Schmidt never experienced anything that bad, but the fans have gotten on him at various times -- and not always without reason. He did strike out an inordinate number of times in his early years, and although he has cut the figures down since then he is usually well over the century mark.
Also, there was no getting around the fact that he was something of a bust in post-season appearances, with an overall .182 batting average and not a single home run in Philadelphia's 1976, '77, and '78 playoff losses. And in the minds of some fans, this translated into a tendency to fail in any crucial spot.
Not any more, though. You don't find clutch situations any bigger than the two Mike faced in Montreal two weeks ago, when he hit a solo home run to trigger the Friday night victory that lifted his team into first place, then blasted a two-run, 11th-inning shot Saturday to clinch the East Division title.
In the playoff against Houston, his bat went cold (he hit only .208 with no homers and one RBI), but he was there when the team needed him most in the final stages of the wild fourth game. Down two games to one and trailing 2-1 in this contest, the Phillies were six outs away form elimination when Schmidt stroked a game-tying single in the midst of the three-run rally that propelled the team to itss eventual victory.
And finally in his first World Series he came to life with a superb all-round performance.
In Game 1 of the series Mike worked Kansas City ace Dennis Leonard for a walk in the midst of a big rally that erased a 4-0 deficit and sent the Phillies on to victory, and he also singled and drew another walk in that contest. In Game 2 he went 2-for-4, including a run-scoring double in the big eight inning that won the game. And then came Game 3.
The 6 ft. 2 in., 203-pound Schmidt's slugging figures through the years speak for themselves -- three straight National League home run titles in the mid-'70s , 45 circuit clouts in 1979, a major league-leading 48 this past season, and an average of well over 100 RBIs for the last seven years. And yet a harmless bunt that rolled foul in the eight inning of this third game may well have been as important to the team as any of his big hits of yore.

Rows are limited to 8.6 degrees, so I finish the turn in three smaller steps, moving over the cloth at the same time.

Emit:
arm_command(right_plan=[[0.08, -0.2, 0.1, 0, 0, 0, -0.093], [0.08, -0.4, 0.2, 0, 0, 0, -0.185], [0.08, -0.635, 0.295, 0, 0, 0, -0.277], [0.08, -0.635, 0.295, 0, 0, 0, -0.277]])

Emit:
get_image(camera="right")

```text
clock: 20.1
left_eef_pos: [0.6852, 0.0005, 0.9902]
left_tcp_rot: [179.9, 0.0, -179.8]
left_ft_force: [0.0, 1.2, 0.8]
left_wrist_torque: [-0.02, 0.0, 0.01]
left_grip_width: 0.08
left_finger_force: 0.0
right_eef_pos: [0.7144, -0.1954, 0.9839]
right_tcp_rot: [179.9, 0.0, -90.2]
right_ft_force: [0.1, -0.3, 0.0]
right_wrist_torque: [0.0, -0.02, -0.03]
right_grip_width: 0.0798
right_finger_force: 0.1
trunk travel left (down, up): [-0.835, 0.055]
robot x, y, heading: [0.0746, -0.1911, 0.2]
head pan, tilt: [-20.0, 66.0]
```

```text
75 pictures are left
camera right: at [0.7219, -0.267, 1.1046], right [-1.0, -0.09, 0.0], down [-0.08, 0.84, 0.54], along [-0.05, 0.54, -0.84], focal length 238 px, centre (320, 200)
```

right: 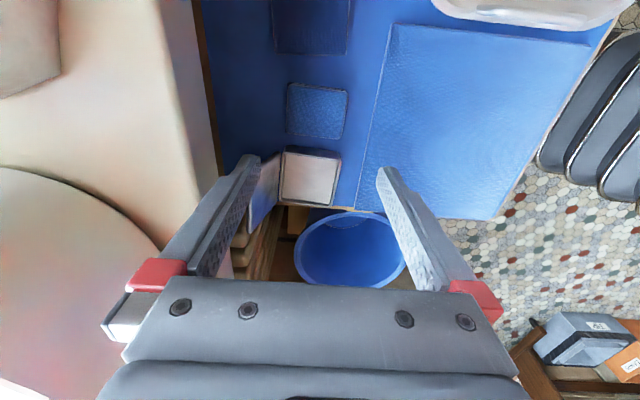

There were men of first and third and the score 3-3, when Mike caught third baseman George Brett flat footed with a perfectly timed bunt. There was no possible play, but the ball just went foul, after which he flied out and the Royals went on to win in 10 innings.
Ironically, Schmidt was the goat of this game in the eyes of some observers, who looked at the box score and saw that he had left nine runners on base. They ignored the fact that he did hit a home run, that he hit the ball hard several other times, and that it took a great catch of his line drive by Frank White to retire him the last time.
They also ignored the foul bunt -- and not too many people paid attention when he laid one down the next day too, this time beating it out for a single in another losing cause.
By Game 5, the threat of a bunt was in the air when Schmidt, who had earlier blasted his second series homer, led off the ninth with his team trailing 3-2. KC Manager Jim Frey moved Brett in a few steps to guard against any more surprises Mike might have in mind in order to get the tying run on base, so the Phillie slugger swung away and hit a smash that just ticked off Brett's glove -- an easy out if he had been playing back, but here a single that started the two-run rally which brought the Phillies home on the verge of their first world championship instead of down 3-2 with their backs to the wall.
At this point even the doubters of old had to notice that Schmidt was hitting .389 with two homers and five RBIs through the first five games, led all players on both teams with six runs scored, and had handled 17 chances flawlessly in the field.
And the old idea that Mike just wasn't one of those players who could rise to the occasion has long since been relegated to the category of ancient myths that have now been exploded.